YouTube deleted one of the House January 6th Select Committee’s hearing videos this week after finding its inclusion of an early January 2021 clip of fat former President Trump ranting to Lou Dobbs with lies about votes being switched and other nonsense violated their policy on 2020 election disinfo, even though they weren’t propagating the claim, the New York Times reports
“Our election integrity policy prohibits content advancing false claims that widespread fraud, errors or glitches changed the outcome of the 2020 U.S. presidential election, if it does not provide sufficient context,” YouTube spokeswoman Ivy Choi told the Times. “We enforce our policies equally for everyone, and have removed the video uploaded by the Jan. 6 committee channel.”

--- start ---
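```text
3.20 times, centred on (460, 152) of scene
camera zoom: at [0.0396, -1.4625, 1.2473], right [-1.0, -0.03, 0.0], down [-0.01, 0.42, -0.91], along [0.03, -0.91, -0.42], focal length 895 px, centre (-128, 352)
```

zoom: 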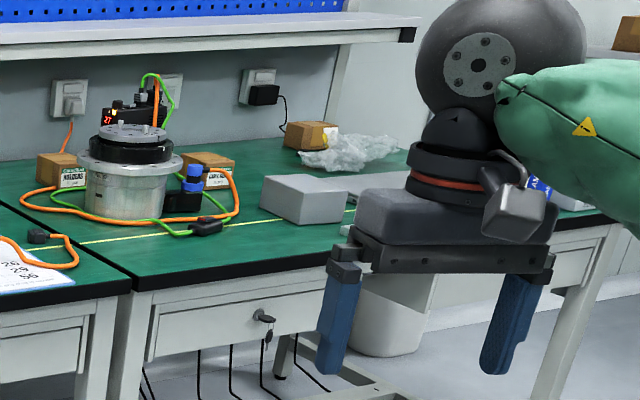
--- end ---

Emphasis added to, well, emphasize how fucking stupid this is. What would be a more sufficient context than a Congressional hearing for which the entire thing, beginning to end, is to examine how Trump’s lies about the 2020 election led to a brutal attack on the Capitol building? YouTube is great, we love it. It’s a resource unparalleled in human history (yes, it’s filled with bullshit too) and great for our purposes here at National Zero to bang out clips of newsworthy video ganked from Twitter and other platforms. But this shit is ridiculous and we’ve been caught up in it at least a half dozen times ourselves – with hundreds of videos embedded in our articles from 2020 and 2021 deleted in a single purge of one of Jack’s channels. We even started using shitty right wing knockoff Rumble to publish clips we think will run afoul of YouTube’s algorithms.
The worst part is that even though we’re being accused of propagating the demented shit we’re reporting by this dumbass policy, it’s still kind of necessary. We would actually rather deal with this than the YouTube of the pre-COVID-19 and 2020 election era, before the biggest names in tech started cracking down on hateful right wing disinformation and let pretty much everything go. For all the bells that can’t be unrung from the Trump era, and all the alternative platforms that have sprung up since, it sure is nice not having to report on some new QAnon-linked conspiracy story spreading on YouTube and Twitter. Facebook’s a different story, of course, because they still love the MAGA bullshit there despite some lip service policy changes, but overall social media is a way more fragmented disinformation environment than it used to be back when the right wingers could get away with more or less anything they wanted. Getting a strike on YouTube is a small price to pay, as frustrating and nonsensical it can be for the good guys sometimes.